Supply the part of the text shown that comes after its last sentence.

== TEXT SHOWN ==

Muddle headed wombats: Breaking down ESB’s capacity market obsession

gannawarra battery
The Gannawarra big battery in Victoria.

“To consider resource adequacy in this context, the ESB’s overall objective is to encourage the timely entry of required generation and storage, and the orderly exit of ageing thermal generation”.

The leaked recommendations from the Energy Security Board to the state and federal energy ministers, as reported by RenewEconomy, include that

  • A NEM wide jurisdictional strategic reserve be procured;
  • In principle support for a capacity mechanism. The capacity market is to be decentralised (that is each liable entity gets its own capacity) but the volume may nevertheless be centrally determined.
  • Progress locational marginal pricing, which is the congestion management model. (Sigh, that should lead to another 100 academic articles without solving any real world problems).
  • Seek further advice from the AEMC on what initial reforms are necessary to current regulatory frameworks to improve the timely and efficient delivery of major transmission projects. (Sigh again, shows how well transmission reform is going).

It is certain that having an energy market, a capacity market and a strategic reserve at the NEM level, plus separate State mandates as there are in NSW, and with the de facto Yallourn subsidy shows exists de facto in Victoria, will guarantee a high cost for reliability.

But unless the capacity market is designed to incentivise new generation it may not solve any problem, except those of the existing coal generators owners not having enough revenue.

Market reforms must be judged against fastest transition 

The Step Change scenario in the 2020 Integrated System Plan is the only one consistent with limiting warming to less than 2°C. It’s also an easy scenario to achieve from a technical and overall systems cost perspective.

The Step Change scenario sees about 20GW of coal generation retire over the next 15 years and requires about 15GW of new dispatchable capacity (including behind the meter batteries) to replace it.

===
== STORED DATA ==

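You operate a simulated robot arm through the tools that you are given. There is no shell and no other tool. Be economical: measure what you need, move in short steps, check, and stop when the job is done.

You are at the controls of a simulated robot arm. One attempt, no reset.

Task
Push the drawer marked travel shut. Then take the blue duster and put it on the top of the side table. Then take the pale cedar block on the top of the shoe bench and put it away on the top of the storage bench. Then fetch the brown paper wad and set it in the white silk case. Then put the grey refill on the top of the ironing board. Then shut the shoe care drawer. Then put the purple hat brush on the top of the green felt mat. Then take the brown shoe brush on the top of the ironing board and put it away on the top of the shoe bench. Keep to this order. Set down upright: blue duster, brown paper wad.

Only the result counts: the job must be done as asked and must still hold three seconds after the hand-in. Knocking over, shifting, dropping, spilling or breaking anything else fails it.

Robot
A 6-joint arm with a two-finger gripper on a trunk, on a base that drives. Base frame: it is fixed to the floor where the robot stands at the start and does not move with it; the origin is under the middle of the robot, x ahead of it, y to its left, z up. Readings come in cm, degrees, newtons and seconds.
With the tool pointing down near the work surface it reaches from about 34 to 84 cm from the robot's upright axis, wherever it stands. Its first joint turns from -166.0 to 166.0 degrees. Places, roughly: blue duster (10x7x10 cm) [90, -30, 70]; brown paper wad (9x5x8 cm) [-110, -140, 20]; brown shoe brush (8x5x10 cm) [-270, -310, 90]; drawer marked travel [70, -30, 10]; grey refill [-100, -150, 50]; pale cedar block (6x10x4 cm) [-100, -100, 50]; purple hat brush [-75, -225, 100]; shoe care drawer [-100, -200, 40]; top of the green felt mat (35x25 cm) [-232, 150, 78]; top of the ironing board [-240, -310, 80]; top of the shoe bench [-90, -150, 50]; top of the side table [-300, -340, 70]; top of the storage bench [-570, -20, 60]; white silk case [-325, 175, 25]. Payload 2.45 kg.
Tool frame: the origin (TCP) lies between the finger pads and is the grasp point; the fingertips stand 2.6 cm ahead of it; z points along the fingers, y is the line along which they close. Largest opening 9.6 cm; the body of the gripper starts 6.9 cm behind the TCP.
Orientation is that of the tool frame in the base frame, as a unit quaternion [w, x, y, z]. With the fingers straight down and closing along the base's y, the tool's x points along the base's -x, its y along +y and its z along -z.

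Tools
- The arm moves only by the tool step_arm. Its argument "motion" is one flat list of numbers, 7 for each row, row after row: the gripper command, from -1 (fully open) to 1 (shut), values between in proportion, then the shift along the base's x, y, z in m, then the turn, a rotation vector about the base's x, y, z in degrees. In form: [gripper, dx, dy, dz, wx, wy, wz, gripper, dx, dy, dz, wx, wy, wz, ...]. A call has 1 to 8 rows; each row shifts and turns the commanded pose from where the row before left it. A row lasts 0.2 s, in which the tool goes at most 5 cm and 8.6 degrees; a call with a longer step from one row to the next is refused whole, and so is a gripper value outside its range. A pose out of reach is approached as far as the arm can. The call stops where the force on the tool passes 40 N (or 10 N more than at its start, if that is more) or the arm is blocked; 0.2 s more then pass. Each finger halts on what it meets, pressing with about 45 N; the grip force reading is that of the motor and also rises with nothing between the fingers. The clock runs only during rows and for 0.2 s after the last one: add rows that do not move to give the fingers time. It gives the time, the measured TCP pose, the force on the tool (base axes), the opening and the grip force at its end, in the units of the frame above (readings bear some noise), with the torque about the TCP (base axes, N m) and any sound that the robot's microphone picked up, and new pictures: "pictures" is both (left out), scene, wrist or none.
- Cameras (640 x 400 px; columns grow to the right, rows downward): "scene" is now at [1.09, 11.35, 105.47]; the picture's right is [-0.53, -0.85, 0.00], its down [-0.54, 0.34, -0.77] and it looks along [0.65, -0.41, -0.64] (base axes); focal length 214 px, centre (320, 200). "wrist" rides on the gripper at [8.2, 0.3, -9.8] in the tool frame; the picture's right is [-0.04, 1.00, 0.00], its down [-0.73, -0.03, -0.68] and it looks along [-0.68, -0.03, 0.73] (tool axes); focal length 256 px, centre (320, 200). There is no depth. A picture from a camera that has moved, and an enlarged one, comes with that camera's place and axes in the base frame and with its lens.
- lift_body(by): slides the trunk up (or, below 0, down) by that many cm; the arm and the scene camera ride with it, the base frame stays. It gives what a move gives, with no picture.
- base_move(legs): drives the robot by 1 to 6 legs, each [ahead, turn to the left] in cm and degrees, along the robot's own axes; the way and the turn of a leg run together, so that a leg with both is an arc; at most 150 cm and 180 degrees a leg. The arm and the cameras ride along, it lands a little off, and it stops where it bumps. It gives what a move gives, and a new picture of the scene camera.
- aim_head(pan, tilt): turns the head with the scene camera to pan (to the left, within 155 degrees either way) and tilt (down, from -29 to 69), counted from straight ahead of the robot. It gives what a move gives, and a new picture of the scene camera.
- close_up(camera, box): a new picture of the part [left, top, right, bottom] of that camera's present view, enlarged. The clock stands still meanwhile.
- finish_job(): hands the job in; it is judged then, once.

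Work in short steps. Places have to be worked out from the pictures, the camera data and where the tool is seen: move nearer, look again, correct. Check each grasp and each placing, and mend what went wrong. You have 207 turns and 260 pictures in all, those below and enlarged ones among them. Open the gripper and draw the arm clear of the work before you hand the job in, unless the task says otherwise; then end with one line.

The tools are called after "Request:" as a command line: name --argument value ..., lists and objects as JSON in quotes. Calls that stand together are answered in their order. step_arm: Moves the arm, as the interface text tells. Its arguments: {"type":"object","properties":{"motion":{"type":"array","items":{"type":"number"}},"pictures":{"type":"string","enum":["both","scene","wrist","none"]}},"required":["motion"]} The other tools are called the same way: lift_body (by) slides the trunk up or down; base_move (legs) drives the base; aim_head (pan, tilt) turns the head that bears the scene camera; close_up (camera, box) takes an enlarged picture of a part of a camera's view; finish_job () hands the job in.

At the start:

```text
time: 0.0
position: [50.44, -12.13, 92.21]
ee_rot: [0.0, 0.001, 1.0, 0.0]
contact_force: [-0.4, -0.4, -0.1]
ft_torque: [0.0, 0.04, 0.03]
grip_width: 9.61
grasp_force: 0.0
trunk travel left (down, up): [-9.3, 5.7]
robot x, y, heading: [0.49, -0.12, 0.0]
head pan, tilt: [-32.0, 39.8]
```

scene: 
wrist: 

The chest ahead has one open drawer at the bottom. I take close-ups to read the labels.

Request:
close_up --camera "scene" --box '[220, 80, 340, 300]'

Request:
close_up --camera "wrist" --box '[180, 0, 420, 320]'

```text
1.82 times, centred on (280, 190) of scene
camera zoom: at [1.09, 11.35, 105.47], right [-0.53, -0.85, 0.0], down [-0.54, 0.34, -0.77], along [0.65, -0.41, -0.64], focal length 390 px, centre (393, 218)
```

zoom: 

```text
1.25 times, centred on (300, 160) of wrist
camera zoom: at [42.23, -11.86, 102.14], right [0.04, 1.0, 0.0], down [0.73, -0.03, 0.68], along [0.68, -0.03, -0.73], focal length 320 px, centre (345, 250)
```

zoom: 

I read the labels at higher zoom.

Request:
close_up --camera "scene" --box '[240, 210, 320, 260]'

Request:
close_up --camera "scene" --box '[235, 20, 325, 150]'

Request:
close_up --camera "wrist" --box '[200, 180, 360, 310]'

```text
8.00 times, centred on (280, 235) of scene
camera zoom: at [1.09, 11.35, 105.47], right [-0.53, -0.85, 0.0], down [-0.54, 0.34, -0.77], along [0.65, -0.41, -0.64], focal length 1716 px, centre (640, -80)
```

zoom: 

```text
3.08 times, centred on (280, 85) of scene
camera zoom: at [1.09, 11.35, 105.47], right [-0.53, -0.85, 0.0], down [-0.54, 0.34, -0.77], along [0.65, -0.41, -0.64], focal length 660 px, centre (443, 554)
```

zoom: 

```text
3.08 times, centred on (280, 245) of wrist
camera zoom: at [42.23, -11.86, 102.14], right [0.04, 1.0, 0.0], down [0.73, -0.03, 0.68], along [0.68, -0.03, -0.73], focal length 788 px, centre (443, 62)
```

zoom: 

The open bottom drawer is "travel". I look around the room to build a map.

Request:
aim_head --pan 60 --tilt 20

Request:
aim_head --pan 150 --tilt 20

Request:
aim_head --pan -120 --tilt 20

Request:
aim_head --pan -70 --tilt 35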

===

#### TASK RESPONSE:
That is “only” 1GW per year, which in ITK’s opinion is very easy to do if the market is designed in the right way. We need a capacity market, but a capacity auction for new storage at about 1GW per year.

AEMO’s Step Change scenario showed that reliability could be maintained by building lots of wind and solar as coal retired, supplemented by Snowy 2.0 and other modest amounts of storage.

Figure 1 ISP Step Change dispatchable, Source: AEMO
Figure 1 ISP Step Change dispatchable, Source: AEMO

In terms of annual changes we can rearrange Figure 1.

In the context of the importance of a capacity market and what the capacity market is meant to achieve, it seems important to me to show that in the most aggressive view of the transition so far produced by the most reputable modeller – and one with a vested interest in reliability first, price second – suggests that only relatively modest investment in new dispatchable resources is required.

It makes clear that coal retirements can run at a decade long annual average of 1.7GW a year and reliability can still be maintained.

And I would argue that technology advances even in the past two years have mostly increased confidence in that view (and AEMO’s next ISP will include an even faster transition to renewables. So again this needs to be taken into account in capacity market thinking.

Figure 2 Annual thermal retirements and dispatchible increases. Source: AEMO ISP
Figure 2 Annual thermal retirements and dispatchible increases. Source: AEMO ISP

And of course not only is Snowy 2.0 going ahead, lots more short term storage (batteries) is already under construction than the Step Change scenario requires just now.

Figure 3 Source: ISP Step change scenario
Figure 3 Source: ISP Step change scenario

Short term storage (batteries) can be built in a year. Medium, or at least longer than 4 hours, may have much longer lead times and so the capacity market needs to provide the investment signal, say four years in advance, and a revenue horizon of at leat 7-10 years.

My question is whether the ESB and the politicians that the ESB reports to, as represented on the “Energy National Cabinet Reform Committee,” actually pay any attention to AEMO’s modelling, or whether “National Cabinet” just makes it up as they go along.

What is the point of the ISP and the large team of professional modellers that work on it virtually full time if its conclusions are just going to be ignored? If there is better modelling out there, let’s see it.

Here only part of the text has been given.